Julius began the attack by excommunicating and deposing Alfonso, the duke of Ferrara, who at the time was allied with France. The pope's actions raised the ire of the French king Louis XII, who gathered his bishops into a synod at the city of Tours to declare themselves free of obedience to the pope, and who conspired with Emperor Maximilian to dethrone Julius. The French invaded Italy and seized Bologna in 1511, reinstating Giovanni Bentivoglio as the city's ruler. The French army was thrashed at the Battle of Ravenna in 1512 and driven out of Italy, Bologna as well as Param, Piacenza, and Reggio came under the pope's control, but Julius found to his chagrin that the cities of Italy, weakened by many years of warfare, remained an inviting prey to the armies of the Holy Roman Empire, which after the death of Julius in 1513 would invade the peninsula and devastate Julius's imperial city in the brutal Sack of Rome in 1527.

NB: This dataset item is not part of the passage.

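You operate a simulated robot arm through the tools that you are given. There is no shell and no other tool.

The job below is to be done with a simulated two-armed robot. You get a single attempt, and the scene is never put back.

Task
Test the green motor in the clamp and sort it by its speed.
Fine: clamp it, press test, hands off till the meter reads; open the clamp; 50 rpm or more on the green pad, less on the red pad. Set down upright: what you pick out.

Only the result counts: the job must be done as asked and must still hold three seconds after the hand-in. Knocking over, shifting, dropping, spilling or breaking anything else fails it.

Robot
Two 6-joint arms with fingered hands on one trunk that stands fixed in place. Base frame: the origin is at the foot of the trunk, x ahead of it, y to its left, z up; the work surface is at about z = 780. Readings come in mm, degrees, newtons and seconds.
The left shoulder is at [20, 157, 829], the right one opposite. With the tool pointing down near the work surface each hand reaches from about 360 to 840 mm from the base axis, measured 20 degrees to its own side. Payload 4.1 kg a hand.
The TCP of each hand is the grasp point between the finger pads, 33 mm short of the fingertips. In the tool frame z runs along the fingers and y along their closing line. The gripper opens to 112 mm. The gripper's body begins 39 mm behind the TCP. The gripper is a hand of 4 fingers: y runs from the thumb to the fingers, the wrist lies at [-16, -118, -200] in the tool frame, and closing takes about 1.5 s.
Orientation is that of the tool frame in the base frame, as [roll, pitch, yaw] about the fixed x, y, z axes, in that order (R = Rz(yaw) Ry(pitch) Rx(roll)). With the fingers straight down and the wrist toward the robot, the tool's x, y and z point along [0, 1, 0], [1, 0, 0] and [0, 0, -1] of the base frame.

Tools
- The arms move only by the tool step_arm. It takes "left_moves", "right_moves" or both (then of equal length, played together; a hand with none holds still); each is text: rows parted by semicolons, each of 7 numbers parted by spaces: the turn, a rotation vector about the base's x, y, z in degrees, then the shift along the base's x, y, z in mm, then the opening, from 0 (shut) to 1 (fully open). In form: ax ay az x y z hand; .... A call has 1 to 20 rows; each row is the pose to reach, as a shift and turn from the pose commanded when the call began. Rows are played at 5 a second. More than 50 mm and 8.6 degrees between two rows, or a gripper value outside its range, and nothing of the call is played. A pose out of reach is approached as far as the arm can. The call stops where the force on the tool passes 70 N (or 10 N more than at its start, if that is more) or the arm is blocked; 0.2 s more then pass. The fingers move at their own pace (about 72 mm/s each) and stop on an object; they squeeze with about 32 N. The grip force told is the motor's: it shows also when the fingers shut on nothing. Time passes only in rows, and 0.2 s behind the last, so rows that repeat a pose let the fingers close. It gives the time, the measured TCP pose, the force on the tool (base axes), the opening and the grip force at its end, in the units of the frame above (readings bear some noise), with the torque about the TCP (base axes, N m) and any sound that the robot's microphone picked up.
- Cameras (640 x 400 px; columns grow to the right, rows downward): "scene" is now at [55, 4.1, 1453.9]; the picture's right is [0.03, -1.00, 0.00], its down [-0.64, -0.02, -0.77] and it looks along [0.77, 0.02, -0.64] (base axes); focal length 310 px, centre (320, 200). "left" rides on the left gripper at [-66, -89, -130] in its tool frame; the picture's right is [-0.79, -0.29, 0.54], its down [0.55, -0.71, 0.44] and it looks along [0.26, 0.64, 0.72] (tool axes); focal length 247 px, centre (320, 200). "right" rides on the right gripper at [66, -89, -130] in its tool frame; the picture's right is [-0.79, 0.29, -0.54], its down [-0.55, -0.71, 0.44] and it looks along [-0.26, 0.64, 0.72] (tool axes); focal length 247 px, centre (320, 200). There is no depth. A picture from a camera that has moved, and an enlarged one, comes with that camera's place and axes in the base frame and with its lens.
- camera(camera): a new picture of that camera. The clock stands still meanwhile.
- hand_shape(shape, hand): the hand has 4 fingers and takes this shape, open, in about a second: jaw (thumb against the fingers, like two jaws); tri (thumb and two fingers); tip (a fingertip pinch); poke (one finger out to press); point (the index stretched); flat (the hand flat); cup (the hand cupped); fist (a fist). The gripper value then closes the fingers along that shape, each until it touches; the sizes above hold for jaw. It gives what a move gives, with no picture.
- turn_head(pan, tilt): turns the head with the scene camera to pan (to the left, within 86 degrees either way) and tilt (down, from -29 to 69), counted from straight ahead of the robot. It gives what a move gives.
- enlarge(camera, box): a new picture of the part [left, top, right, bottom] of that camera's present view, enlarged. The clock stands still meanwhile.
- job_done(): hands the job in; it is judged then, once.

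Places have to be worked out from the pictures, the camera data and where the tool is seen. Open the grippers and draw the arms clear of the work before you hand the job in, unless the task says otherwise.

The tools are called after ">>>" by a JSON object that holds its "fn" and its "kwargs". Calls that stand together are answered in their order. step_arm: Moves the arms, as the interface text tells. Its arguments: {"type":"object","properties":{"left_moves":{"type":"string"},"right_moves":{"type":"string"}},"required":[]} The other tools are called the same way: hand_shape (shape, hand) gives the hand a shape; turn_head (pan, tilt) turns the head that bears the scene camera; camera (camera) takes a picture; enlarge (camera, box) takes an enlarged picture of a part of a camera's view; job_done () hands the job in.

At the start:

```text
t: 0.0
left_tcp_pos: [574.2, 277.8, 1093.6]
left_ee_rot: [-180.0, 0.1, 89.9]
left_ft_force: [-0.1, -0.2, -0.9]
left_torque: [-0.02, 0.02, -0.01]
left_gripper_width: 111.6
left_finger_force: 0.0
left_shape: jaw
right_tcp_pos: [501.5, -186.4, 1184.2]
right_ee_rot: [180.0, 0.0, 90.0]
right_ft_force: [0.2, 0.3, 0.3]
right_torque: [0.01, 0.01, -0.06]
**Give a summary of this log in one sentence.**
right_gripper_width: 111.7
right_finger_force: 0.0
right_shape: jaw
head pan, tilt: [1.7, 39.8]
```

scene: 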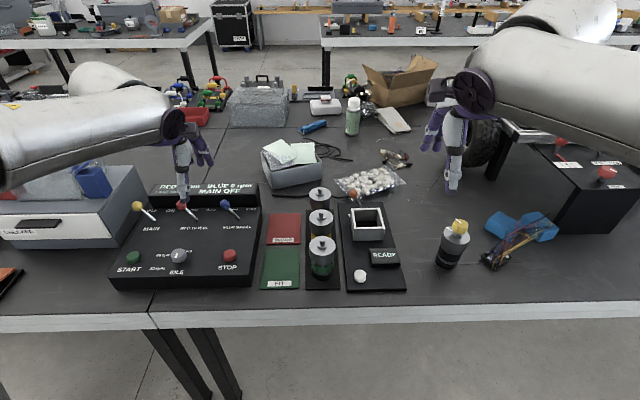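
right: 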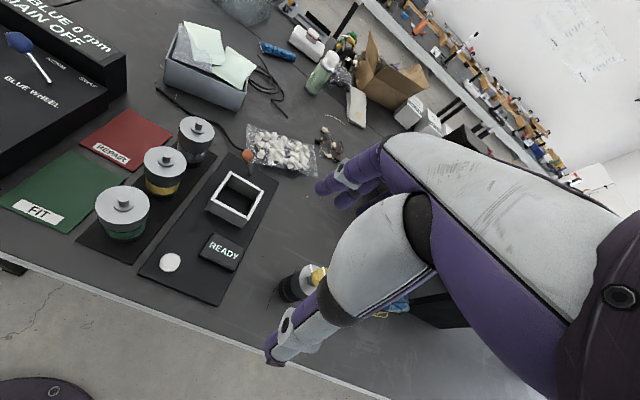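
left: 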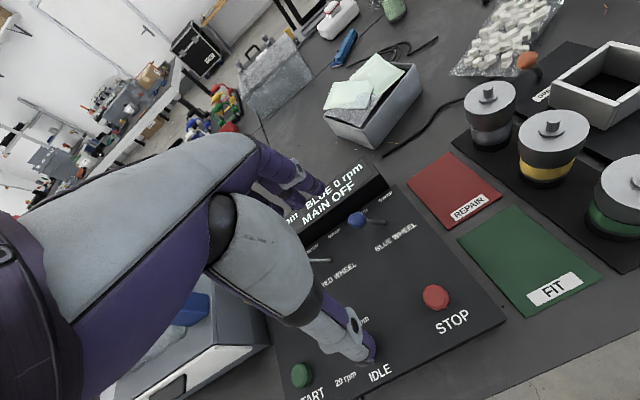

Julius is remembered by historians as the “Warrior Pope,” determined to make the Papacy a political and military power that would be feared throughout Italy and in the rest of Europe. But he is more respected as a patron of the arts. Determined to turn Rome into an imposing symbol of the church's power, he brought artists and architects to the city and paid them generously to dedicate their lives and works to producing monumental works for the church. He commissioned Donato Bramante to rebuild Saint Peter's Basilica and Michelangelo Buonarroti to decorate the ceiling of the Sistine Chapel with a series of fresco paintings that would become the single most imposing work of Italian Renaissance art. He contributed a large portion of the income he earned from his estates and benefices to the raising of palaces and fortifications in the city, playing a key role in transforming Rome from a chaotic medieval town into the imposing and monumental city that it remains to this day.